Supported by Greenhaven Road Capital, finding value off the beaten path.
There are two types of change, gradual and sudden. Kids are one example. Before kids a person is mostly responsible for themselves. Then a baby shows up. One human being is entirely dependent on another. That’s sudden.
Then those kids grow up. They become less, but not fully, dependent. One day a parent looks at them and somehow they grew from a baby to a teenager then to an adult. Daily gradual change is hard to notice, but a lifetime of gradual change is hard to ignore.
The delightful Chenmark email addressed this idea with, People Like Us Do Things Like This.
“Second, we must understand that change is a steady, incremental process. Good things happen gradually so that great things can happen all at once. To be successful, we must have the discipline to make the small, daily, but sometimes hard decisions that will add up to massive success over time.”
A lot of successful change is baby steps. The physical world shows this everyday; beards go grey, grass becomes hay, pounds are added (or lost) from what we weigh. Gradual change is easy to get used to, we hardly notice it.

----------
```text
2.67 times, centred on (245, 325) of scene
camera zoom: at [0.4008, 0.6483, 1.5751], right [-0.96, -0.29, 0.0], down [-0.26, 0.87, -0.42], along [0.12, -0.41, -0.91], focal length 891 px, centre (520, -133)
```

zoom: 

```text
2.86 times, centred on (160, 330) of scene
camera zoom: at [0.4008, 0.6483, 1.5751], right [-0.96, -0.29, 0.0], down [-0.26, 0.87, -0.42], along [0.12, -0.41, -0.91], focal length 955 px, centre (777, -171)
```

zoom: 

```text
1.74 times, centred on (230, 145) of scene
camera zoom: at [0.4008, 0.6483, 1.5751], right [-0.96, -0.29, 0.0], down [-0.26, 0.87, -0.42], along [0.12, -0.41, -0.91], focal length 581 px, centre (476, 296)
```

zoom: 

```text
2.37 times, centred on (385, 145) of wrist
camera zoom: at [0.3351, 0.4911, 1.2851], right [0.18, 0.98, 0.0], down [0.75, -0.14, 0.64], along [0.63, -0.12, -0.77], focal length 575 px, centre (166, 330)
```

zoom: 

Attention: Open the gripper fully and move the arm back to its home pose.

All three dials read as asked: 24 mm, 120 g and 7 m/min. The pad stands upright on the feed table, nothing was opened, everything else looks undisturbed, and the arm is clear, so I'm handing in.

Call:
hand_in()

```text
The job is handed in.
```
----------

The hard part of gradual change is sustaining it. This is why making it to Mars is so hard. It takes a long time. High school students can figure out the variables for fuel, direction, orientation and so on but keeping people alive, sane, and healthy during a nearly a year in space is a challenge. The same is true for financial, personal, or experiential wealth.
But windfalls happen too. Something good, or bad, occurs in our lives that change the existing conditions. Babies begin one type of family and divorces end one. Financial rewards from a lifetime of effort are some too. On the Invest Like the Best podcast, Joe McLean talked about this.
“Blindly buying houses and giving money is not the direction you want to go in. That’s part of our spirit of empowering people to get education rather than given money.”
McLean wants to serve his clients and influence their actions after a windfall.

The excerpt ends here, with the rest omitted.